Unity Must Have A Purpose
One of the big points that is made in the book “To Transform Your City” by Eric Swanson and Sam Williams, is that unity in the Church must be unto a purpose. Unity for unity’s sake will eventually get stale and breakdown. I have seen this many times over the last 20 years in cities and towns across Canada. We have been given a “co-mission”. It is as we cooperate on this mission of sharing the Lord and his love with a lost world, that we are guaranteed the backing of all the authority and power of heaven.
Here’s what Swanson and Williams write in their chapter “The Whole Church”…

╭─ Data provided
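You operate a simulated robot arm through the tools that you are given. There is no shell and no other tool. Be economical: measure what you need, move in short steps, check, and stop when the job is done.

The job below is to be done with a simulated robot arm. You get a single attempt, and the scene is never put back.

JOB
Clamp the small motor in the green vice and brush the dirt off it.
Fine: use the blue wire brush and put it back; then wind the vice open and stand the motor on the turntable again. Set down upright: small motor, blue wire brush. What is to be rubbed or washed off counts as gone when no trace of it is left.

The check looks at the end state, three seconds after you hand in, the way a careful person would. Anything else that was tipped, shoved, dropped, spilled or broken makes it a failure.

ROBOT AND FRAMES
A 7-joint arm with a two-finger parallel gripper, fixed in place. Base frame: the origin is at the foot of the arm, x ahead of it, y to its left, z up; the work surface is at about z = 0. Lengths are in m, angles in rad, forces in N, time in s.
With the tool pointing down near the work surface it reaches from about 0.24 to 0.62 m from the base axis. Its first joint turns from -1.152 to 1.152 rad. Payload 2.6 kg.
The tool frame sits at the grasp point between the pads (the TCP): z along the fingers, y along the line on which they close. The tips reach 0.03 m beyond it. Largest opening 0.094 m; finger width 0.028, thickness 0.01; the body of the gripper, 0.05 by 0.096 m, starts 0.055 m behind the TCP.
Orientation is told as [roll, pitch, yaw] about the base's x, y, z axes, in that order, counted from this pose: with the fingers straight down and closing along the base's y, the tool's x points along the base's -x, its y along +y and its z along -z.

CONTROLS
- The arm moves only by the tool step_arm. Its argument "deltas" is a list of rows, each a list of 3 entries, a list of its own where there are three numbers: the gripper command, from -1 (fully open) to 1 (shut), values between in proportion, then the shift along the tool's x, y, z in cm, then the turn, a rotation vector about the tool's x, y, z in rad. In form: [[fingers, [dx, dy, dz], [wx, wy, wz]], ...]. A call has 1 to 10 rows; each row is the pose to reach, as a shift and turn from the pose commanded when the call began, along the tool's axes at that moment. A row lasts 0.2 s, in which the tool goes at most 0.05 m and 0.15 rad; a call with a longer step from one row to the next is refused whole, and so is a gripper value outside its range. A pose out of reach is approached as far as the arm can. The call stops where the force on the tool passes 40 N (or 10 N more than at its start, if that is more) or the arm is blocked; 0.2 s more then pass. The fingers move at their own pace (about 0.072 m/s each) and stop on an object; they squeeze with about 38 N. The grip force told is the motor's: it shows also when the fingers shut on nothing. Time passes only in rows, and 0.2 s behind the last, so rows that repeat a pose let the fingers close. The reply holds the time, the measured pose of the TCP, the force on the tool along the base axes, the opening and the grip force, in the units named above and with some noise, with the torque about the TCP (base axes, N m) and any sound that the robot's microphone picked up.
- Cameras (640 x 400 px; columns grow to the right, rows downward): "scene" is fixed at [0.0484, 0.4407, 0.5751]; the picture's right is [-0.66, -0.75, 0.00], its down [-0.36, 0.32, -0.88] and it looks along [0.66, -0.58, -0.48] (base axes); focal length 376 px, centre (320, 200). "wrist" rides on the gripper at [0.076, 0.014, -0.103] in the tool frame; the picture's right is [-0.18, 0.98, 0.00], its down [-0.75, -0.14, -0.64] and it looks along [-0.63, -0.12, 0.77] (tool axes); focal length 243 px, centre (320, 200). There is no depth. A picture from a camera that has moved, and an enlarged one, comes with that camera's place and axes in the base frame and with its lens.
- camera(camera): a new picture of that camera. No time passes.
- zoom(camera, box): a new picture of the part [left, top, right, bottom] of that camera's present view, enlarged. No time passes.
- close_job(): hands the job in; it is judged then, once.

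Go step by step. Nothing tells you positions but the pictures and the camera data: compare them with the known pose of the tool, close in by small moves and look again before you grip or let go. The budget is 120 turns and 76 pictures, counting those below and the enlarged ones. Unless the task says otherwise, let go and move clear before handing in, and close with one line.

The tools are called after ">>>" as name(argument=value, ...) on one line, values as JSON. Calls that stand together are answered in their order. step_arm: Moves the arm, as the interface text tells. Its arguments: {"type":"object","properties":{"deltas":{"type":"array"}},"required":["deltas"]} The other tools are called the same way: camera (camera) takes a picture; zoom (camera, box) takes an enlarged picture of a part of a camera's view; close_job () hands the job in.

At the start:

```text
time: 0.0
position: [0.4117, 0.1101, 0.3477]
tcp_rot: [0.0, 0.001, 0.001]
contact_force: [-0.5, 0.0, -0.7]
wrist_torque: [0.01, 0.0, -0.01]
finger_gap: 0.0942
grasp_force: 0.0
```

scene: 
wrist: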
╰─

Unity, then, is a means and not an end. This helps us understand why most ecumenical movements fail. If unity is our primary goal, we will never arrive at our destination. Phill Bultler, in a paper titled, “Fifteen Key Principles of Success in Kingdom Collaboration” writes, “Successful networks/partnerships develop in order to accomplish a specific vision or task. Cooperation for cooperation’s sake is a sure recipe for failure. Warm ‘fellowship’ is not enough. This means lasting cooperation focuses primarily on what (objectives) rather than ‘how’ (structure). Form always follows function. – not the other way around”.
God’s intention, as evidenced in the John 17 prayer of Jesus, is that we would be unified through a shared mission – helping people understand, through words and deeds, that Jesus is sent from God and that God loves every person on earth as much as He loves his own Son.
I like the way that the 3rd Lausanne Council has described “mission” in the newly released Cape Town Commitment.
The mission of God flows from the love of God. The mission of God’s people flows from our love for God and for all that God loves. World evangelization is the outflow of God’s love to us and through us. We affirm the primacy of God’s grace and we then respond to that grace by faith, demonstrated through the obedience of love. We love because God first loved us and sent his Son to be the propitiation for our sins.